The Script window will first show you the name of the question you are evaluating. In Figure 167, the first question listed in line 7 is  “2 – Using macro in question text.” The window will then identify which button was selected as you moved through the question. In Figure 167, the button selected was “Yes.”  The window will then reveal the variables for which the question was seeking values and the value of the variables collected upon clicking the button. In Figure 167, the variable [Married TF]  collected the value “True.”


Similar to the Variables List you will find a “clear” button located at the bottom of the Interview Script window, represented by a trash can icon and the word “Clear.”  Using the “clear” button removes the actions you have already tested from the scripting window so that you can easily test and retest a question with new data.


The Script window will also show the evaluation of every advanced condition contained within that question. More specifically, a condition is shown in green if the condition evaluates as true. When a condition evaluates as true, the Script window will also show how A2J Author® handled the actions conditioned on the advanced condition script.

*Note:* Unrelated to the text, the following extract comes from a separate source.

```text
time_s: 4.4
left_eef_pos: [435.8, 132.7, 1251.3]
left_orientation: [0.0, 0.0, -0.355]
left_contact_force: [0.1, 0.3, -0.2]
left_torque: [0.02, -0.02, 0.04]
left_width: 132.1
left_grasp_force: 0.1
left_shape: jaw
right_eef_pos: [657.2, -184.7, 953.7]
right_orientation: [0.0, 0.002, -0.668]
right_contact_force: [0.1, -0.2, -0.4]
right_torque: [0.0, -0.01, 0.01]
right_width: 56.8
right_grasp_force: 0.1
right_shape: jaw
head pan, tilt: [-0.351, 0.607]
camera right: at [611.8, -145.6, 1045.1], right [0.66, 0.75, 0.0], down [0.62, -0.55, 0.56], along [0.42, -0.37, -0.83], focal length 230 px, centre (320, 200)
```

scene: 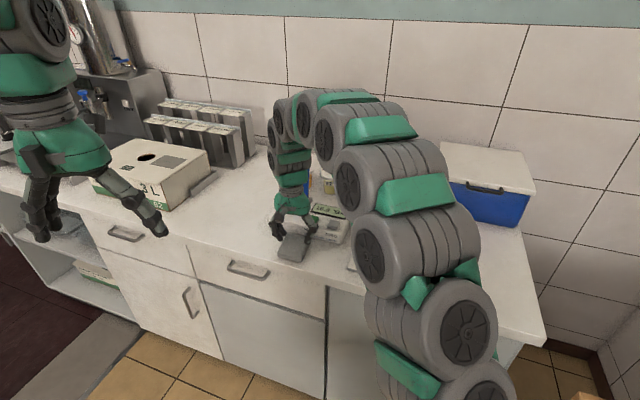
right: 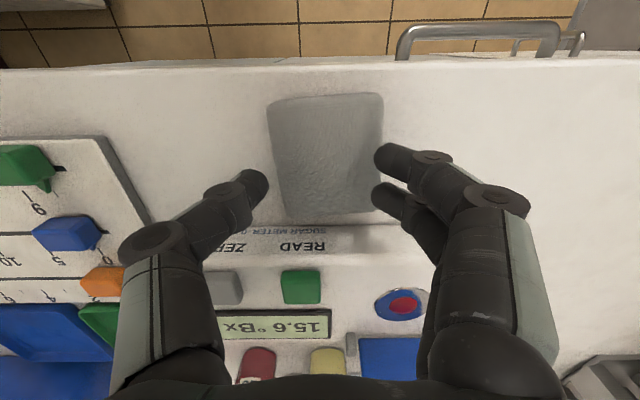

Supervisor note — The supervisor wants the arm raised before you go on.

If the conditioned action is to set the value of another variable, the window will show that is has “SET” a variables value according to the advanced condition scripting. As multiple values for multiple variables can be set off of one condition, it is possible to see a number of “SET” statements following a true (green) condition statement. If the conditioned action is to alter the destination question at that point in the interview, the window will show that the interview will “GOTO” the question designated in the advanced condition scripting. In other words, this window lets you know what A2J Author® is “thinking.”


In Figure 168 below, you can see several conditions. On line 4, A2J Author is converting the client’s birthdate from a date to years, then evaluating whether that number is less than 18. In this example, it is not less than 18, so the end user is moved on to the next question. On line 9, A2J Author is evaluating whether the user’s income is greater than 35,000. Because it is less than 35,000, A2J Author was told to “SET” the variable [Income too high TF] to “false.” On line 12, A2J Author is evaluating whether the user’s income is between 35,000 and 25,000. Because that condition is true (as seen by the green highlighting and the check next to it), the command is to “GOTO” question 1b-Income. On line 18, A2J Author is evaluating whether the number of people in the user’s household is 1 (it is more than 1 in this example). Finally, on line 21, there is logic that is set to test before the question is displayed to the end user. It is testing whether the user has said they were male or female. If the user is male, the question (which asks whether the user is pregnant) will not display. Because the condition is false here (the user said they were female), the question is asked to the end user.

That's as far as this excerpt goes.